DIRECTIONS: The lines to reproduce run from the first one through the line containing "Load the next". Reproduce them exactly.

>> start

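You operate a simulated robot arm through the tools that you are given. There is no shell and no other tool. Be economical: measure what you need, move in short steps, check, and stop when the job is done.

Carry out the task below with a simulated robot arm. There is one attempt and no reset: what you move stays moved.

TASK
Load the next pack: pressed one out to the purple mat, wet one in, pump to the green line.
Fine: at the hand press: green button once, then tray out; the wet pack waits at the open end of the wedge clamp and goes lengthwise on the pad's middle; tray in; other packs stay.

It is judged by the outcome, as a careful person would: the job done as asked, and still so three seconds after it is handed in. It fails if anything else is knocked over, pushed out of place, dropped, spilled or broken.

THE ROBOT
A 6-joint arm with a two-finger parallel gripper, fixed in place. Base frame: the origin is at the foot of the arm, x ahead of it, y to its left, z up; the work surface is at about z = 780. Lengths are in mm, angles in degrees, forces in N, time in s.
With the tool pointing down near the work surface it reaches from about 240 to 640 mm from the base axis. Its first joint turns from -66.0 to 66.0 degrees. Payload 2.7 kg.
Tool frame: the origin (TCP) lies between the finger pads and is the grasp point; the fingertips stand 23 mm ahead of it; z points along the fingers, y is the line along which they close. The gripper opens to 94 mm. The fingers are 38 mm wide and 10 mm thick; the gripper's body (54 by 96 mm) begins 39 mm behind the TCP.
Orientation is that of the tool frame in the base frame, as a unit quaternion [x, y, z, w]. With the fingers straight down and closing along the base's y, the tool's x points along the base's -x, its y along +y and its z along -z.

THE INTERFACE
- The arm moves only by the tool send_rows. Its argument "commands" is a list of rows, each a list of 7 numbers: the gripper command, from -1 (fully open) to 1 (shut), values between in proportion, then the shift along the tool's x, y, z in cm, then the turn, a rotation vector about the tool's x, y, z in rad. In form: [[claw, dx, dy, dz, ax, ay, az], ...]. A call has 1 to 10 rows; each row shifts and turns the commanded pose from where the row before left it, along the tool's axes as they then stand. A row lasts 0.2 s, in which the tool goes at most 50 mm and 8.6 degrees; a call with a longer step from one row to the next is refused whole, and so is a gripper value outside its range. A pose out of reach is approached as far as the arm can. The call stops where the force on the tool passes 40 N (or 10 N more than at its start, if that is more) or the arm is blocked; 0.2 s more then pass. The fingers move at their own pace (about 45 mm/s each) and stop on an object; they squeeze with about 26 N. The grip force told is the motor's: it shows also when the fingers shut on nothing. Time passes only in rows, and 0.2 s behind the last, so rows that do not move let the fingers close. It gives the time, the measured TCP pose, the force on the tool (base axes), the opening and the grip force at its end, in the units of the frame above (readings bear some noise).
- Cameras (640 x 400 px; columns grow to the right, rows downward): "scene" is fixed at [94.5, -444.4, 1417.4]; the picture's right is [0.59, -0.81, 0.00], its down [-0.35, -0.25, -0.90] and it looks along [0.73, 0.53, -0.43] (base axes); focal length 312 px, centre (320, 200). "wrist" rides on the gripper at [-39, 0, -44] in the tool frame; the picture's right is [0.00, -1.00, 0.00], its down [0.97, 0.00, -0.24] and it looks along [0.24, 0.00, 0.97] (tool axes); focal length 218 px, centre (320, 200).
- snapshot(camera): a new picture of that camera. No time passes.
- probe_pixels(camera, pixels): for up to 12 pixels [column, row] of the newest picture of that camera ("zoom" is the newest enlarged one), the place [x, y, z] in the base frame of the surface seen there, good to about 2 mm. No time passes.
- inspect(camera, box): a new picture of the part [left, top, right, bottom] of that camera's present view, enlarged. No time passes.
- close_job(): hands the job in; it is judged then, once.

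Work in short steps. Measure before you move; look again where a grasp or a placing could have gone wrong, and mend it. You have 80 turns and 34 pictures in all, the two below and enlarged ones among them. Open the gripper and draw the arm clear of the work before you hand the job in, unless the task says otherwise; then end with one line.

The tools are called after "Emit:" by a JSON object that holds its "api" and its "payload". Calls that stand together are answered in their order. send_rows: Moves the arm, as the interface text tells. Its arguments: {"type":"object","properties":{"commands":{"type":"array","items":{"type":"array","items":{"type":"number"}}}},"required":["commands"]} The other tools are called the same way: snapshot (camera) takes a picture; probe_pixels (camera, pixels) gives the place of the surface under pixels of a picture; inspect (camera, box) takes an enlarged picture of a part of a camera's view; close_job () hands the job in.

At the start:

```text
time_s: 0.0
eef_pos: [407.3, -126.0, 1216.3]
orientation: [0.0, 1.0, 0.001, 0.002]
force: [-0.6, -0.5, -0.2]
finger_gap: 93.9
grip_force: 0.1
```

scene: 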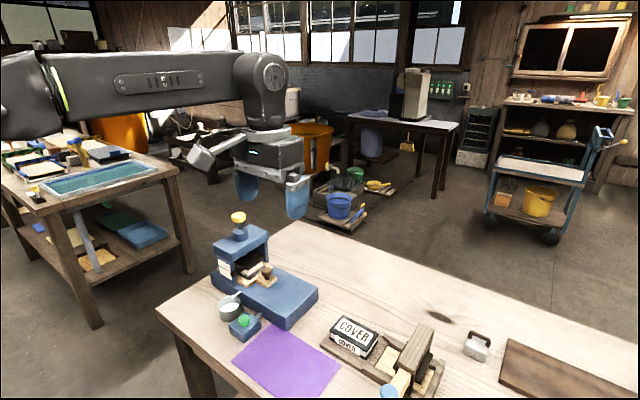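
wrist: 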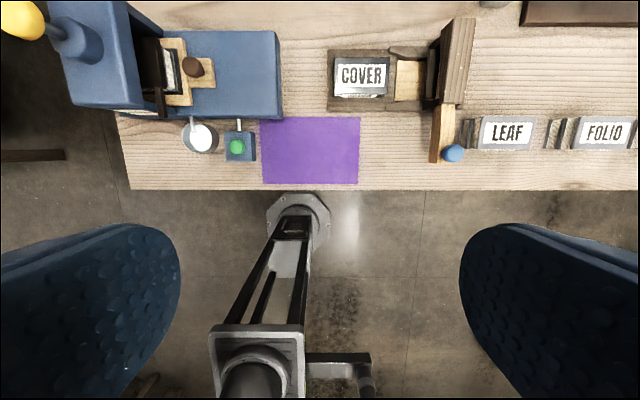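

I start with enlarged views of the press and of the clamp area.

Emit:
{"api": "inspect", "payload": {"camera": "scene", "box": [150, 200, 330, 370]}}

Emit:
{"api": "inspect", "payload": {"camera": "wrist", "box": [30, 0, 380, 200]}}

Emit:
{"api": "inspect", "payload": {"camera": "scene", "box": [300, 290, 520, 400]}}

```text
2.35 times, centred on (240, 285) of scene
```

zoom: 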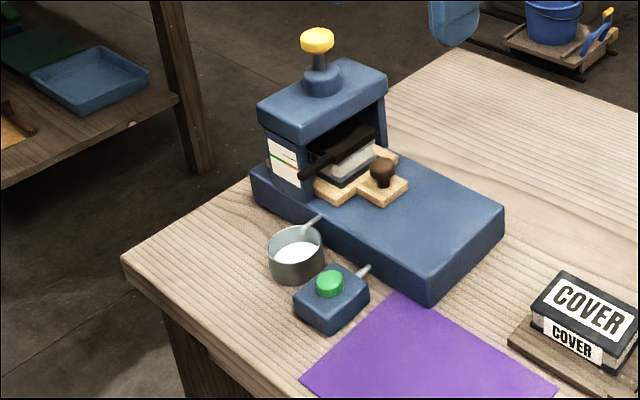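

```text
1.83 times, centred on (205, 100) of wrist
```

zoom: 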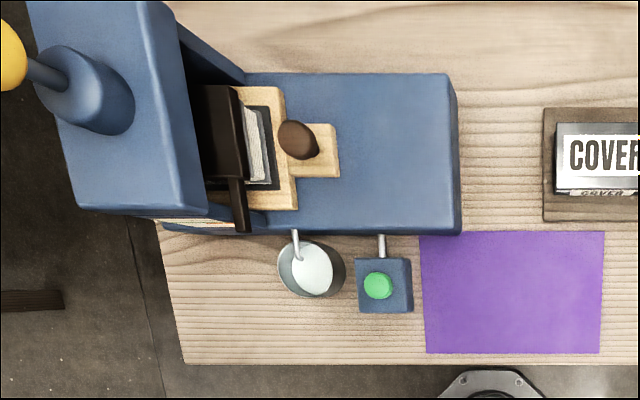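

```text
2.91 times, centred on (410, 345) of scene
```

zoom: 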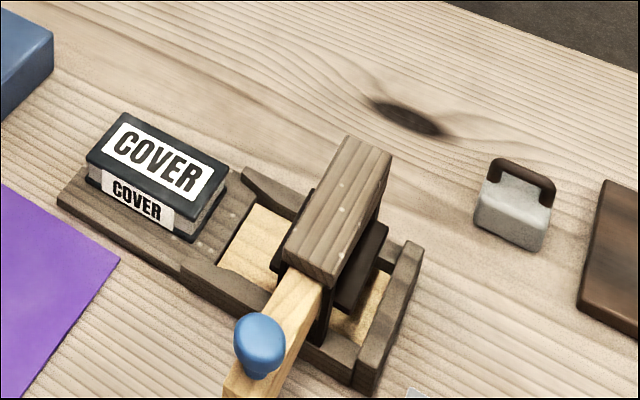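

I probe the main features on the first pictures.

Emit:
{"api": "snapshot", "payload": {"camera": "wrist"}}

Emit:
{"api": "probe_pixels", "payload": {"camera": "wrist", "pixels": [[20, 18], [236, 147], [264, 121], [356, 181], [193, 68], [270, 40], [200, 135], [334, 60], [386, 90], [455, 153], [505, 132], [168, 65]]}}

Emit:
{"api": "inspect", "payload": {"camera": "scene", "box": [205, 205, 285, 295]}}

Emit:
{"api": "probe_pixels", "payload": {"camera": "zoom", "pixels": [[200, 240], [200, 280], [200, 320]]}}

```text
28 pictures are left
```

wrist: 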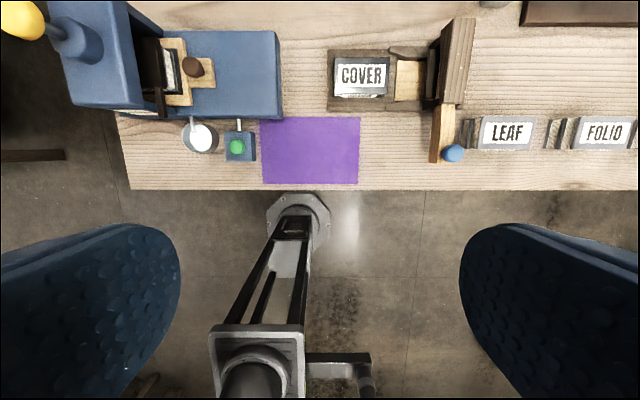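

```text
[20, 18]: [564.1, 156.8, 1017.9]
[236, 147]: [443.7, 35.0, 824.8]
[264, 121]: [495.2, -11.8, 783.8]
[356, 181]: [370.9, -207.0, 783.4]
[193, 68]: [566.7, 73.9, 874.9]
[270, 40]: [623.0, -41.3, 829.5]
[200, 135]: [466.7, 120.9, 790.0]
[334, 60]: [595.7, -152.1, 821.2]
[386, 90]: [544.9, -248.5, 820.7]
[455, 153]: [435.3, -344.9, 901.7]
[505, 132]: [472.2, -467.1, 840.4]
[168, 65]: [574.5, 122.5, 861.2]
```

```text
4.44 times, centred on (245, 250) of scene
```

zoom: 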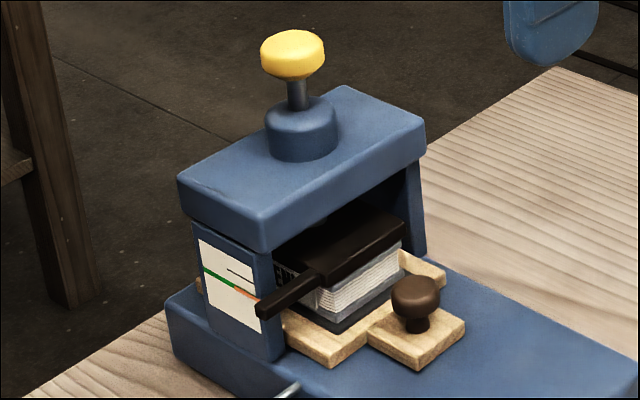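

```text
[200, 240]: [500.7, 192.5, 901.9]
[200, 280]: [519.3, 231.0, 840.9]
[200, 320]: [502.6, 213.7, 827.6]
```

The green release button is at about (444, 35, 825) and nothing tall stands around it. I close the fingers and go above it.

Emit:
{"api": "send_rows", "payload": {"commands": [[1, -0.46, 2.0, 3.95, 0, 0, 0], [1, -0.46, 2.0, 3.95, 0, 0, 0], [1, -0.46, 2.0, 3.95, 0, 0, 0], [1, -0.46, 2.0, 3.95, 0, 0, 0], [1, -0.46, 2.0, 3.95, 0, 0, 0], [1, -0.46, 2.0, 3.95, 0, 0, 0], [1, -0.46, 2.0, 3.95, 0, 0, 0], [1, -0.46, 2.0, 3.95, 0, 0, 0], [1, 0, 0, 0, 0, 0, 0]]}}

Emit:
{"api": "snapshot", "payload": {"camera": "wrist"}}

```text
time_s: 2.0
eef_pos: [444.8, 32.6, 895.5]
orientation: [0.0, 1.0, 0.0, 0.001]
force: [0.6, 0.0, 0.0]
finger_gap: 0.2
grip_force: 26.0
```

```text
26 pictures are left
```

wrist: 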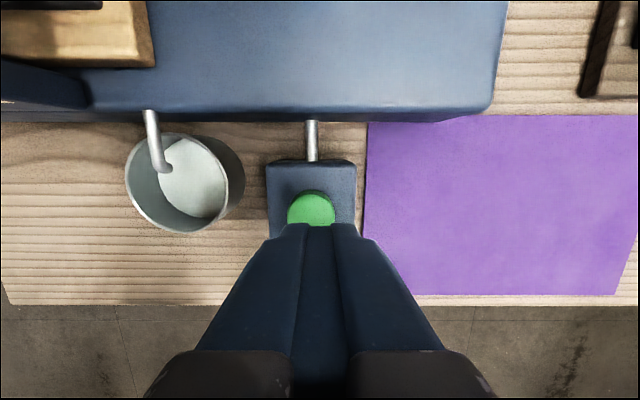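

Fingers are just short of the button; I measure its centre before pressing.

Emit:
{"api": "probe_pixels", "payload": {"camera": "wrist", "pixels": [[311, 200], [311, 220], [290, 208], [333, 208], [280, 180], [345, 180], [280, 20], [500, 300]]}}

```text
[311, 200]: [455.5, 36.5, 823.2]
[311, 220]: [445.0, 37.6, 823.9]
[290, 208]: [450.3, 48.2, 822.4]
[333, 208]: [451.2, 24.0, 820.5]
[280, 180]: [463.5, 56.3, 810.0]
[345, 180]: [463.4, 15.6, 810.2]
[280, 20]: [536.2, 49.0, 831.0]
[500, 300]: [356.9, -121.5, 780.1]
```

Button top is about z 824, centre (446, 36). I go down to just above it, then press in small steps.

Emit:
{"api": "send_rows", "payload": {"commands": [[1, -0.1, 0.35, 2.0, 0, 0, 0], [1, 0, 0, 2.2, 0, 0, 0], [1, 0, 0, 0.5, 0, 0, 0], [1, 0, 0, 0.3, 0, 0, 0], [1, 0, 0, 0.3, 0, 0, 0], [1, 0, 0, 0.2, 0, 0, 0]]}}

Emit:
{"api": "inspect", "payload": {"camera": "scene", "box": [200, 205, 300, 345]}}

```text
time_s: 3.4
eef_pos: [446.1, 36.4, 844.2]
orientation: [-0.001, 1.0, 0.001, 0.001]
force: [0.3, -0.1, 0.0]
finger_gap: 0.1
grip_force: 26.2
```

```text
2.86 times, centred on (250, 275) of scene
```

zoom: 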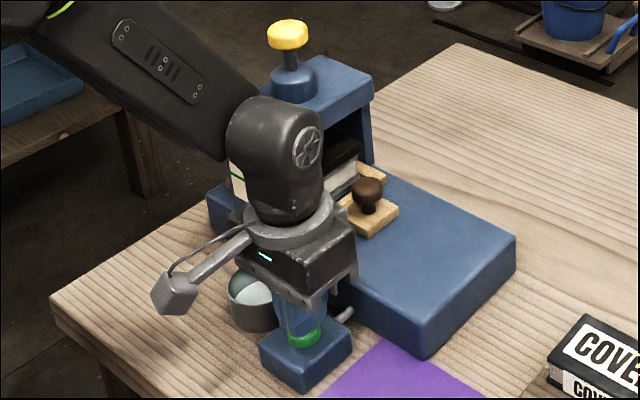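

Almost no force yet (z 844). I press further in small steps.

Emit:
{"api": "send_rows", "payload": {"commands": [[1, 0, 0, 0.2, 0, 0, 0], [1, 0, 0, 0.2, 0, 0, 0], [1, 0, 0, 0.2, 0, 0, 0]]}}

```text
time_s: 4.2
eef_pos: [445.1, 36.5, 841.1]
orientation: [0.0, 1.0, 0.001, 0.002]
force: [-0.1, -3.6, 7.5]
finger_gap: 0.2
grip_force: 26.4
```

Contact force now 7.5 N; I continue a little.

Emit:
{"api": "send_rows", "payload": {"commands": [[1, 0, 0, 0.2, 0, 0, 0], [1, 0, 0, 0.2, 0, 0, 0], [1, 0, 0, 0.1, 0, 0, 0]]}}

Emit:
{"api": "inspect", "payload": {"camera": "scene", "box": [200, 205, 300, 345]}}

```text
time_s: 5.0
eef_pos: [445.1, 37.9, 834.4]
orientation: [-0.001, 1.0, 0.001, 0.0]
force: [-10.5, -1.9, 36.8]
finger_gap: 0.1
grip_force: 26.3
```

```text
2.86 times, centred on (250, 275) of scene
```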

>> end

THE RESULT:
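You operate a simulated robot arm through the tools that you are given. There is no shell and no other tool. Be economical: measure what you need, move in short steps, check, and stop when the job is done.

Carry out the task below with a simulated robot arm. There is one attempt and no reset: what you move stays moved.

TASK
Load the next pack: pressed one out to the purple mat, wet one in, pump to the green line.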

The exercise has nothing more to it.